### MATERIAL PROVIDED
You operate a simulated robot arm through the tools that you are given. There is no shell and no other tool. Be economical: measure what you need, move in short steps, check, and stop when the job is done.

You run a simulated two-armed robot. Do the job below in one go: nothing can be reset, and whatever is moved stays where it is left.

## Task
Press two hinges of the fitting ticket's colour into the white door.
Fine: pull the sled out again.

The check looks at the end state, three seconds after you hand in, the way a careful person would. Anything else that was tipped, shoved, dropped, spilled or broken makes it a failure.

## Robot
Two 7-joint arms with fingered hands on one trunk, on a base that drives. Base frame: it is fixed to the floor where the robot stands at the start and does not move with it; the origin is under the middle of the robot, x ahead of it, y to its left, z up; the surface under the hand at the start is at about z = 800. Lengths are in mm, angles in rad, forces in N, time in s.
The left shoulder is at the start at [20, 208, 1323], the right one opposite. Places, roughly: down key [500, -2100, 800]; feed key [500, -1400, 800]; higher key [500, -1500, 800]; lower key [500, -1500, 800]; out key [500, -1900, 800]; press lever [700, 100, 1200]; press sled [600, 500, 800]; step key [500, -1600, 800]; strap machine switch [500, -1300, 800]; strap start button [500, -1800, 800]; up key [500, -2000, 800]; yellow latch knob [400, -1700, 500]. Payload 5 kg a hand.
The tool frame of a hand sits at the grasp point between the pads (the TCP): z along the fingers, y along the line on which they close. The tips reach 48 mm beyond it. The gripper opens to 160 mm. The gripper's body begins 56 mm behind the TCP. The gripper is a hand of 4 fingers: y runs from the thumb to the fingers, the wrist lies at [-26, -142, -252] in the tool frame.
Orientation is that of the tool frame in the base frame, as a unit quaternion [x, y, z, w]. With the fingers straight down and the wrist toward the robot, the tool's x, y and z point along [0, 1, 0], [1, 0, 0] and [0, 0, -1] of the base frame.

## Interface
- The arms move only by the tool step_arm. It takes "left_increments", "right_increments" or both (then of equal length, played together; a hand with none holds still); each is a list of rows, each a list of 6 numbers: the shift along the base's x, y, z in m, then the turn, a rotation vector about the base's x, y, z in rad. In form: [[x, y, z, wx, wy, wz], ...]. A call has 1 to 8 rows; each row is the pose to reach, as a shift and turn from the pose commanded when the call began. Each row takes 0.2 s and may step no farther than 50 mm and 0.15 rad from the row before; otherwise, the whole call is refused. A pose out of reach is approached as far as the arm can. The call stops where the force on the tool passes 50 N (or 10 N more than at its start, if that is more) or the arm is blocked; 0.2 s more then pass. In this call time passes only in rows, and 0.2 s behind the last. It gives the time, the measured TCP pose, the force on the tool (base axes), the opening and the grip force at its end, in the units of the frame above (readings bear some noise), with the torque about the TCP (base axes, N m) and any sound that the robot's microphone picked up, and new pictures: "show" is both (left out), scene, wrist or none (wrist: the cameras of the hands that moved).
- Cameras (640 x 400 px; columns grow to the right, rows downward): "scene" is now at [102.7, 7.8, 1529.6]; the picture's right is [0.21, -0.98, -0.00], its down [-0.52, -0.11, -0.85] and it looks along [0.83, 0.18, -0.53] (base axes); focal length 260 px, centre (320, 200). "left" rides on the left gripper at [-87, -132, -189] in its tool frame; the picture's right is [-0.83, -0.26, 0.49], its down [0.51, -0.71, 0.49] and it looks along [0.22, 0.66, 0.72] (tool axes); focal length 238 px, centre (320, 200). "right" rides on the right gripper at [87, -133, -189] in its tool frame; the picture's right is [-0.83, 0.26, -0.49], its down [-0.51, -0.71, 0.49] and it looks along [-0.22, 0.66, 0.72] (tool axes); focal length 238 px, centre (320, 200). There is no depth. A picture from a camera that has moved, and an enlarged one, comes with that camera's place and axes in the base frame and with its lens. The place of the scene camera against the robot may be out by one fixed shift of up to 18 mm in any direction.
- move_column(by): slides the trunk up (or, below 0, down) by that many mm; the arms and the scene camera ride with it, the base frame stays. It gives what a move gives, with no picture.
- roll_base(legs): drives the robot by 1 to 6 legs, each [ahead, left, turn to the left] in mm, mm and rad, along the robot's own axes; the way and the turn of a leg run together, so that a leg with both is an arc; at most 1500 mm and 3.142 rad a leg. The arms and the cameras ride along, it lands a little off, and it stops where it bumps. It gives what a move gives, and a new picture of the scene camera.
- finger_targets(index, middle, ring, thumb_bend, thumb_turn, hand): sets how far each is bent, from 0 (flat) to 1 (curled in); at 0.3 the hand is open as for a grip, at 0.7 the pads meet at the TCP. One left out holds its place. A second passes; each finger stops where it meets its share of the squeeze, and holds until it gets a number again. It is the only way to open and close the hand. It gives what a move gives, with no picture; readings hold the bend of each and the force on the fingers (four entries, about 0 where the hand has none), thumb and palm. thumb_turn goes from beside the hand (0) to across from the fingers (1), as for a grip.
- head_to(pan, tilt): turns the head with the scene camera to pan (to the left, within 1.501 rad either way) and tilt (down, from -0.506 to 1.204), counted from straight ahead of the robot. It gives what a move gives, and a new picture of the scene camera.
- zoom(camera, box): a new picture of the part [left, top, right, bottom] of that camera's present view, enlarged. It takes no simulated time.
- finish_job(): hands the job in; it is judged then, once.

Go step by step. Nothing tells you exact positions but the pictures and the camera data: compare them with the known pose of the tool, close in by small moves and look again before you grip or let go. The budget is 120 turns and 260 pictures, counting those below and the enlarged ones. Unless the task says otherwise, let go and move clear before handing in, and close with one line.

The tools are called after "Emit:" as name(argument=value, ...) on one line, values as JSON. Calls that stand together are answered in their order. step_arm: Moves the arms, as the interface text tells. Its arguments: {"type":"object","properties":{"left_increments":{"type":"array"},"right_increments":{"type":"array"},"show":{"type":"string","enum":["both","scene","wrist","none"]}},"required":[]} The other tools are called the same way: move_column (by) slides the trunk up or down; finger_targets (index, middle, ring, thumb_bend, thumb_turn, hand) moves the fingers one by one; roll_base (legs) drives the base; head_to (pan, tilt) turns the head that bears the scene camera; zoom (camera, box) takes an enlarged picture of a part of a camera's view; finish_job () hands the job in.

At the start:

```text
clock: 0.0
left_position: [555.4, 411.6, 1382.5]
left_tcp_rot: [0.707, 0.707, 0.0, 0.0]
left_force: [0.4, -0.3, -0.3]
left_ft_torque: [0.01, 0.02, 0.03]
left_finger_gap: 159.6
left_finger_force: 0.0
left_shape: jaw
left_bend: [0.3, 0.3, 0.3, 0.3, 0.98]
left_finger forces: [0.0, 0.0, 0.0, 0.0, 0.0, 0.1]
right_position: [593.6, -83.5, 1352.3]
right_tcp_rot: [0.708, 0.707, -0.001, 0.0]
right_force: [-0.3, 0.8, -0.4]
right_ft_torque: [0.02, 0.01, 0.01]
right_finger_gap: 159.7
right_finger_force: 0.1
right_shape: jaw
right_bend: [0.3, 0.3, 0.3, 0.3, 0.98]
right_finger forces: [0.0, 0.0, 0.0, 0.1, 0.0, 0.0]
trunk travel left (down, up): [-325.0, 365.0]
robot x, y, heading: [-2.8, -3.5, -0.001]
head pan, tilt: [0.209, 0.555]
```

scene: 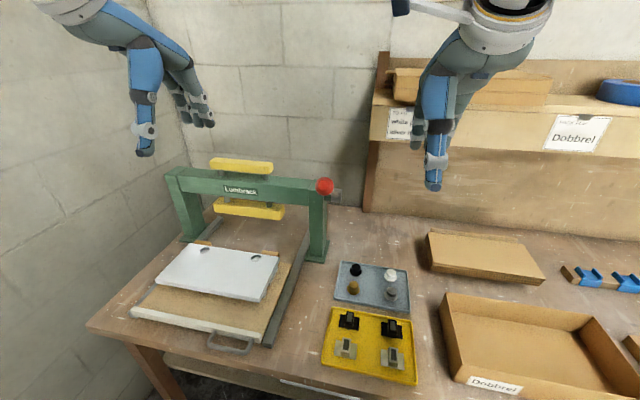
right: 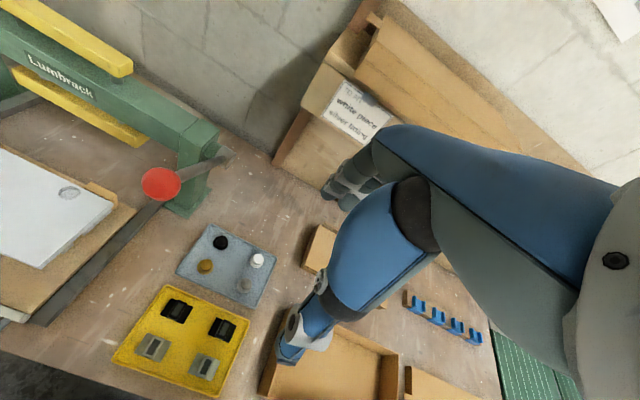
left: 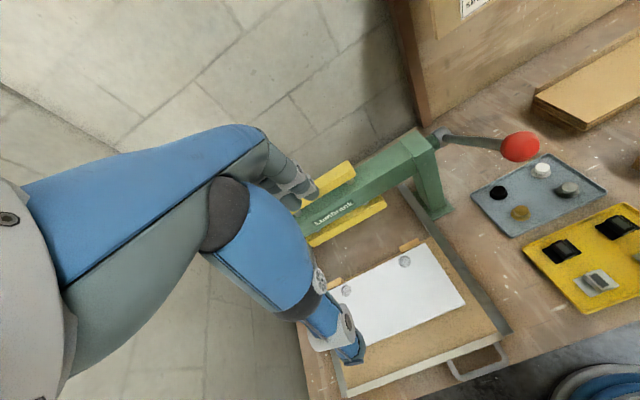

### WHAT TO PRODUCE
Print the listing above in full, exactly as written. Omit any pictures. Write them as strings in a JSON array, leaving out blank lines.

### FULL ANSWER
[
  "You operate a simulated robot arm through the tools that you are given. There is no shell and no other tool. Be economical: measure what you need, move in short steps, check, and stop when the job is done.",
  "You run a simulated two-armed robot. Do the job below in one go: nothing can be reset, and whatever is moved stays where it is left.",
  "## Task",
  "Press two hinges of the fitting ticket's colour into the white door.",
  "Fine: pull the sled out again.",
  "The check looks at the end state, three seconds after you hand in, the way a careful person would. Anything else that was tipped, shoved, dropped, spilled or broken makes it a failure.",
  "## Robot",
  "Two 7-joint arms with fingered hands on one trunk, on a base that drives. Base frame: it is fixed to the floor where the robot stands at the start and does not move with it; the origin is under the middle of the robot, x ahead of it, y to its left, z up; the surface under the hand at the start is at about z = 800. Lengths are in mm, angles in rad, forces in N, time in s.",
  "The left shoulder is at the start at [20, 208, 1323], the right one opposite. Places, roughly: down key [500, -2100, 800]; feed key [500, -1400, 800]; higher key [500, -1500, 800]; lower key [500, -1500, 800]; out key [500, -1900, 800]; press lever [700, 100, 1200]; press sled [600, 500, 800]; step key [500, -1600, 800]; strap machine switch [500, -1300, 800]; strap start button [500, -1800, 800]; up key [500, -2000, 800]; yellow latch knob [400, -1700, 500]. Payload 5 kg a hand.",
  "The tool frame of a hand sits at the grasp point between the pads (the TCP): z along the fingers, y along the line on which they close. The tips reach 48 mm beyond it. The gripper opens to 160 mm. The gripper's body begins 56 mm behind the TCP. The gripper is a hand of 4 fingers: y runs from the thumb to the fingers, the wrist lies at [-26, -142, -252] in the tool frame.",
  "Orientation is that of the tool frame in the base frame, as a unit quaternion [x, y, z, w]. With the fingers straight down and the wrist toward the robot, the tool's x, y and z point along [0, 1, 0], [1, 0, 0] and [0, 0, -1] of the base frame.",
  "## Interface",
  "- The arms move only by the tool step_arm. It takes \"left_increments\", \"right_increments\" or both (then of equal length, played together; a hand with none holds still); each is a list of rows, each a list of 6 numbers: the shift along the base's x, y, z in m, then the turn, a rotation vector about the base's x, y, z in rad. In form: [[x, y, z, wx, wy, wz], ...]. A call has 1 to 8 rows; each row is the pose to reach, as a shift and turn from the pose commanded when the call began. Each row takes 0.2 s and may step no farther than 50 mm and 0.15 rad from the row before; otherwise, the whole call is refused. A pose out of reach is approached as far as the arm can. The call stops where the force on the tool passes 50 N (or 10 N more than at its start, if that is more) or the arm is blocked; 0.2 s more then pass. In this call time passes only in rows, and 0.2 s behind the last. It gives the time, the measured TCP pose, the force on the tool (base axes), the opening and the grip force at its end, in the units of the frame above (readings bear some noise), with the torque about the TCP (base axes, N m) and any sound that the robot's microphone picked up, and new pictures: \"show\" is both (left out), scene, wrist or none (wrist: the cameras of the hands that moved).",
  "- Cameras (640 x 400 px; columns grow to the right, rows downward): \"scene\" is now at [102.7, 7.8, 1529.6]; the picture's right is [0.21, -0.98, -0.00], its down [-0.52, -0.11, -0.85] and it looks along [0.83, 0.18, -0.53] (base axes); focal length 260 px, centre (320, 200). \"left\" rides on the left gripper at [-87, -132, -189] in its tool frame; the picture's right is [-0.83, -0.26, 0.49], its down [0.51, -0.71, 0.49] and it looks along [0.22, 0.66, 0.72] (tool axes); focal length 238 px, centre (320, 200). \"right\" rides on the right gripper at [87, -133, -189] in its tool frame; the picture's right is [-0.83, 0.26, -0.49], its down [-0.51, -0.71, 0.49] and it looks along [-0.22, 0.66, 0.72] (tool axes); focal length 238 px, centre (320, 200). There is no depth. A picture from a camera that has moved, and an enlarged one, comes with that camera's place and axes in the base frame and with its lens. The place of the scene camera against the robot may be out by one fixed shift of up to 18 mm in any direction.",
  "- move_column(by): slides the trunk up (or, below 0, down) by that many mm; the arms and the scene camera ride with it, the base frame stays. It gives what a move gives, with no picture.",
  "- roll_base(legs): drives the robot by 1 to 6 legs, each [ahead, left, turn to the left] in mm, mm and rad, along the robot's own axes; the way and the turn of a leg run together, so that a leg with both is an arc; at most 1500 mm and 3.142 rad a leg. The arms and the cameras ride along, it lands a little off, and it stops where it bumps. It gives what a move gives, and a new picture of the scene camera.",
  "- finger_targets(index, middle, ring, thumb_bend, thumb_turn, hand): sets how far each is bent, from 0 (flat) to 1 (curled in); at 0.3 the hand is open as for a grip, at 0.7 the pads meet at the TCP. One left out holds its place. A second passes; each finger stops where it meets its share of the squeeze, and holds until it gets a number again. It is the only way to open and close the hand. It gives what a move gives, with no picture; readings hold the bend of each and the force on the fingers (four entries, about 0 where the hand has none), thumb and palm. thumb_turn goes from beside the hand (0) to across from the fingers (1), as for a grip.",
  "- head_to(pan, tilt): turns the head with the scene camera to pan (to the left, within 1.501 rad either way) and tilt (down, from -0.506 to 1.204), counted from straight ahead of the robot. It gives what a move gives, and a new picture of the scene camera.",
  "- zoom(camera, box): a new picture of the part [left, top, right, bottom] of that camera's present view, enlarged. It takes no simulated time.",
  "- finish_job(): hands the job in; it is judged then, once.",
  "Go step by step. Nothing tells you exact positions but the pictures and the camera data: compare them with the known pose of the tool, close in by small moves and look again before you grip or let go. The budget is 120 turns and 260 pictures, counting those below and the enlarged ones. Unless the task says otherwise, let go and move clear before handing in, and close with one line.",
  "The tools are called after \"Emit:\" as name(argument=value, ...) on one line, values as JSON. Calls that stand together are answered in their order. step_arm: Moves the arms, as the interface text tells. Its arguments: {\"type\":\"object\",\"properties\":{\"left_increments\":{\"type\":\"array\"},\"right_increments\":{\"type\":\"array\"},\"show\":{\"type\":\"string\",\"enum\":[\"both\",\"scene\",\"wrist\",\"none\"]}},\"required\":[]} The other tools are called the same way: move_column (by) slides the trunk up or down; finger_targets (index, middle, ring, thumb_bend, thumb_turn, hand) moves the fingers one by one; roll_base (legs) drives the base; head_to (pan, tilt) turns the head that bears the scene camera; zoom (camera, box) takes an enlarged picture of a part of a camera's view; finish_job () hands the job in.",
  "At the start:",
  "```text",
  "clock: 0.0",
  "left_position: [555.4, 411.6, 1382.5]",
  "left_tcp_rot: [0.707, 0.707, 0.0, 0.0]",
  "left_force: [0.4, -0.3, -0.3]",
  "left_ft_torque: [0.01, 0.02, 0.03]",
  "left_finger_gap: 159.6",
  "left_finger_force: 0.0",
  "left_shape: jaw",
  "left_bend: [0.3, 0.3, 0.3, 0.3, 0.98]",
  "left_finger forces: [0.0, 0.0, 0.0, 0.0, 0.0, 0.1]",
  "right_position: [593.6, -83.5, 1352.3]",
  "right_tcp_rot: [0.708, 0.707, -0.001, 0.0]",
  "right_force: [-0.3, 0.8, -0.4]",
  "right_ft_torque: [0.02, 0.01, 0.01]",
  "right_finger_gap: 159.7",
  "right_finger_force: 0.1",
  "right_shape: jaw",
  "right_bend: [0.3, 0.3, 0.3, 0.3, 0.98]",
  "right_finger forces: [0.0, 0.0, 0.0, 0.1, 0.0, 0.0]",
  "trunk travel left (down, up): [-325.0, 365.0]",
  "robot x, y, heading: [-2.8, -3.5, -0.001]",
  "head pan, tilt: [0.209, 0.555]",
  "```",
  "scene: ",
  "right: ",
  "left: "
]